There's a man who can't decide if he should fight for what his father thinks is right
Love - 'You Set The Scene' (Forever Changes - 1967)
Love’s Forever Changes is an album that was well received on release but slowly, year-by-year has taken place at the top of the cannon of psychedelic rock music of 1967 alongside The Doors1, The Beatles, Pink Floyd and Jimi Hendrix. But it is not merely a snapshot of The Summer of Love - it points to the souring of the Sixties’ dream in 1968 and 1969.
‘You Set The Scene’ is the longest track on the album at over six minutes; with a title like that, it sounds like it should be an opening track. What it does, though, is bring the album’s themes together. Lyricist and singer Arthur Lee clarifies: Nothing is permanent - people, places, societies and relationships change, and that can be for better or worse. (“You go through changes…”)

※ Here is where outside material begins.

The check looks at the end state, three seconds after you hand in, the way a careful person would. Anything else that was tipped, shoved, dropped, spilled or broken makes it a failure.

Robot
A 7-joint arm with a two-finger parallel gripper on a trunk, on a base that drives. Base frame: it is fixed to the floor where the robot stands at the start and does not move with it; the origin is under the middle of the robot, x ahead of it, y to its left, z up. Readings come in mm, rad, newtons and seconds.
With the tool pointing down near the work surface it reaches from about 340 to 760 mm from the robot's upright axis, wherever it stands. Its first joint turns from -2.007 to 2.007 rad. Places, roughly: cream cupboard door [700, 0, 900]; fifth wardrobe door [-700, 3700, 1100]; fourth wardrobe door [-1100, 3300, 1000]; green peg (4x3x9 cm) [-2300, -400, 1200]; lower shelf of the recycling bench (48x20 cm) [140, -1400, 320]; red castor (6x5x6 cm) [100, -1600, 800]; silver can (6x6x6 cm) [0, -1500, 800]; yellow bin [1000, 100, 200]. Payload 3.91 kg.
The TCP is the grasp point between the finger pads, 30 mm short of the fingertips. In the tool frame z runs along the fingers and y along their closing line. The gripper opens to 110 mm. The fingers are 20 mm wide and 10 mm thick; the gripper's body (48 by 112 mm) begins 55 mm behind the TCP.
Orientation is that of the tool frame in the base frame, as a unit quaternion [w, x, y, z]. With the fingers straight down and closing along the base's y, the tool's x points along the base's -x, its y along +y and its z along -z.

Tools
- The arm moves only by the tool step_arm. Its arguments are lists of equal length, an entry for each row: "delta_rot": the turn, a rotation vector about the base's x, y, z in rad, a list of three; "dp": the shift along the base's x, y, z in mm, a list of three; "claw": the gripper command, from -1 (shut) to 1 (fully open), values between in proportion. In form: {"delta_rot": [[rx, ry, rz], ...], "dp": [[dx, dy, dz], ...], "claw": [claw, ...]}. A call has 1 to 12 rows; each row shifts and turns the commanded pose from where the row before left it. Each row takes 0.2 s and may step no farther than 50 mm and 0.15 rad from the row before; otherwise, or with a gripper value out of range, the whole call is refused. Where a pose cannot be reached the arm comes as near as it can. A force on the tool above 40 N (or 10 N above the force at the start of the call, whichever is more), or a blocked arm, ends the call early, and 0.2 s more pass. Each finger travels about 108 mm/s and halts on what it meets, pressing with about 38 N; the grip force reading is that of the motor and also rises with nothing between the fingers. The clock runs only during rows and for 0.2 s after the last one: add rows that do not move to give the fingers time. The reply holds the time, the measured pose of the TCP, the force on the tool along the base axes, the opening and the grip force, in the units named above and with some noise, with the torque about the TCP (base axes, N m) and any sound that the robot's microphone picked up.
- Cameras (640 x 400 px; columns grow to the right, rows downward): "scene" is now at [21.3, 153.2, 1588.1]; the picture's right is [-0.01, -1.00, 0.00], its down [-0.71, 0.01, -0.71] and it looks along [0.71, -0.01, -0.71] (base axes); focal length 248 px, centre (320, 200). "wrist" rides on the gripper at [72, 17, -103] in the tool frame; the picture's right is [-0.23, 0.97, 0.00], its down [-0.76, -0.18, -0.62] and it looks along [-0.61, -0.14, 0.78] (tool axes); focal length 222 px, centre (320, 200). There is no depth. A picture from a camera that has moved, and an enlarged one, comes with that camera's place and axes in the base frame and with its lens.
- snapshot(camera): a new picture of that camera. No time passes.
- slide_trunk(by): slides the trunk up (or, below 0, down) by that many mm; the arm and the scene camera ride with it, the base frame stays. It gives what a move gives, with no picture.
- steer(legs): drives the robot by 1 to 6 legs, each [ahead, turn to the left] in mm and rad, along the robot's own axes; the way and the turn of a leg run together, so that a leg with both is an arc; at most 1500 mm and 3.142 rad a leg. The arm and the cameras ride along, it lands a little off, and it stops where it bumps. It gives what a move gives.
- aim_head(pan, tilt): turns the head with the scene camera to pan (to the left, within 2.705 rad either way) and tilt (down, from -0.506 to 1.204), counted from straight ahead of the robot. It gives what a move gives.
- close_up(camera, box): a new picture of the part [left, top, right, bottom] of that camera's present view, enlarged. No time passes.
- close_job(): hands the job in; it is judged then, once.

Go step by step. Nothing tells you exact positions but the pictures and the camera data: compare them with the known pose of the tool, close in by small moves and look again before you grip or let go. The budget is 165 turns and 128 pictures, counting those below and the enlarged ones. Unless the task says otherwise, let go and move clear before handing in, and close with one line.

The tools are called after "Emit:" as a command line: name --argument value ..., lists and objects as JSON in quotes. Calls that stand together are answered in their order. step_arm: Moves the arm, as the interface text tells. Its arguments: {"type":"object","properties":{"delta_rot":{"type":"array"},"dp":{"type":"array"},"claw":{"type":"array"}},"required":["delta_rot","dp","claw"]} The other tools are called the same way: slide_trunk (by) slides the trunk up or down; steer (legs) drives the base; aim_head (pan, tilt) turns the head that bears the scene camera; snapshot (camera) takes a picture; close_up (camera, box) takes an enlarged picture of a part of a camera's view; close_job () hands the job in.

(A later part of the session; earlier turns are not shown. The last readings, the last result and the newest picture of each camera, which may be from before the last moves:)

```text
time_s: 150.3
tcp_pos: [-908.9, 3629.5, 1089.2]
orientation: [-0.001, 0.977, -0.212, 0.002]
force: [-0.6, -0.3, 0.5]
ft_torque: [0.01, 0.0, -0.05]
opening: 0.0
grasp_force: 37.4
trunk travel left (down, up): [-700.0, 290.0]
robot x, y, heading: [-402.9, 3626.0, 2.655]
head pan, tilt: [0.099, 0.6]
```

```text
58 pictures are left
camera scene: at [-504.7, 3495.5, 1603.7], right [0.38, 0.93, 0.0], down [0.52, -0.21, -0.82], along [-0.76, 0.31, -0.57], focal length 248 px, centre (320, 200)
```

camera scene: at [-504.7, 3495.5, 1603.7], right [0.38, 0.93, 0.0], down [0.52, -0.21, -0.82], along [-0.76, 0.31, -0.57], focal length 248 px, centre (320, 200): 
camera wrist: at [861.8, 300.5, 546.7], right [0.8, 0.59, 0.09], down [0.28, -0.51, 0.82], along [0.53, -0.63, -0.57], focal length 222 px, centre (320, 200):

The quoted line at the top is undoubtedly a reference to the war in Vietnam and the conflict a young man feels around doing as his father expects. Maybe his father even fought in World War II and saw it as the moral, right thing to do. At the same time, the young man may find the whole Vietnam war morally repugnant - I wouldn’t be surprised if the people around the band were more and more politically and socially aware in 1967 and ahead of the curve. That foresight would place them where swathes of the Western world would be within 18 months. The whole album is full of these lyrical snippets bursting with vivid imagery or clever phrasing2 and orchestration and arrangements by Dave Angel - no, not that one.
The song doesn’t just point lyrically at some of the tension under the surface at the time. Love’s prior work to this album was not as acoustic as a lot of this album is; the electric guitar squalling is rarer and more potent for the sporadic utilisation. You can even argue that they drift into what would be called prog-rock within five years on this track. Twice the length of most of the songs on the album? Yes. Time signature changes? Yes. Horns, strings and jazz approximations? Yes, yes and yes. It even effectively glues two songs3 together in a similar fashion to The Beatles’ ‘A Day In The Life’, a song that was only released six weeks before this was recorded.
There’s a clash with the hippy counter-culture towards the end with Lee declaring that life isn’t a game, and it is said that he was very aware that all of the world’s ills were not going to be solved by ushering in the sunshine. There was also animosity between Lee and Bryan MacLean during the recording of Forever Changes, to the extent that MacLean quit the band not long after.
At the very end of the song, Lee chants and shouts “Time! Time! Time! Time!” in what sounds like a clear nod to The Chambers Brothers' single, released the year before4 "Time Has Come Today". As Lee laments the small amount of time, he has on the planet and uses that as an inspiration to make a difference as he fades out, the album finishes with a procession of trumpets that follow him.
Elektra label mates who were overshadowing them as a draw by this point in 1967.
The news today will be the movies for tomorrow” from ‘A House Is Not a Motel’ was stuck in my head for a few weeks after 9/11 and the opening line of ‘Live and Let Live’, “Oh, the snot has caked against my pants…” doesn’t take much prompting to appear.
Verses 1 and 2 are the first songs before verses 3 through 6 act as an extended coda to the first part and the album.
The Chambers Brothers recorded their album The Time Has Come in early August 1967, days before Love recorded ‘You Set The Scene’ and recorded an 11-minute extended version of their earlier hit, as you guessed it, the closing track. Time!